Understanding The New Tax Reform And What It Means – Foster Financial

November 02, 2017
Understanding The New Tax Reform And What It Means – Foster Financial

The truth is the meaning of the new tax reform is difficult to determine. Today and possibly for some time.

While the Trump-GOP tax plan has made progress, the road to passage will assuredly be long, winding, and pothole-laden. The plan very likely will not pass in current form, without some revision. Changes are occurring every day, even as this is written. The latest plan by the House GOP was announced only a short while ago. Some of the major changes announced are summarized below.

Some areas that seem more settled:

The latest proposals to the plan would simplify the tax brackets down to three or four, and keep the top tax rate of 39.6%, but at a higher income level. It would conserve the advantages of capital gains and qualified dividends. It would expand the standard deduction, as noted below. Corporate taxes would be slashed, though possibly not permanently. The Alternative Minimum Tax would be abolished.

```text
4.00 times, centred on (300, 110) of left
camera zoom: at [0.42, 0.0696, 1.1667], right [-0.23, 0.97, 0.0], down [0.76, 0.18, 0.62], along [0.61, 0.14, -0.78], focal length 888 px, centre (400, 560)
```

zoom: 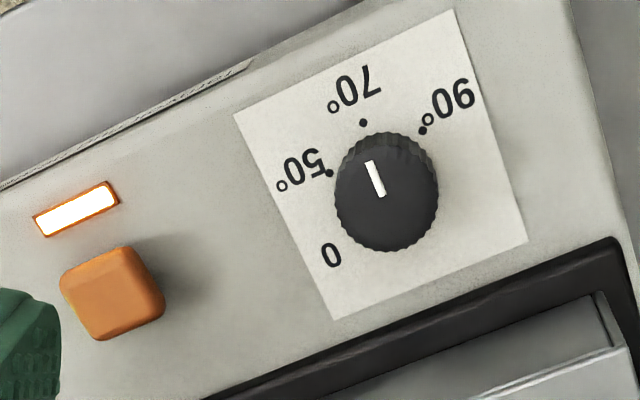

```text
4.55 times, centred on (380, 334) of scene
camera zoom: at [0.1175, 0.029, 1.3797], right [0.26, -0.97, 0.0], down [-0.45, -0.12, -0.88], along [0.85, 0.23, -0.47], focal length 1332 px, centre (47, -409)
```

The plan would double the standard deduction, thus drastically reducing the incentive to itemize. The GOP plan would also practically eliminate the itemized deductions, except for charitable and mortgage deductions, and it would place a lower cap on mortgage deductions and limit state and local tax deductions. But the picture changes daily. The repeal of the estate tax is one contentious provision.

In these uncertain times, the best source of information is often your Certified Public Accountant. It is quite likely that the final bill, when passed, if it does pass, will look quite different from what we see today. While speculation has value, as financial interests hustle to forecast the most likely changes and predict their effects, producing reams of data and possible scenarios, none of these outcomes is certain at present.

Still, the professional financial firms and accountants who work in this area are hard at work attempting to predict which changes will occur and where they will leave potential clients on the tax playing field. Incomplete information is better than none, but as these potential changes loom closer, the picture will doubtless become clearer for the accounting and financial experts, and for everyone else, as well.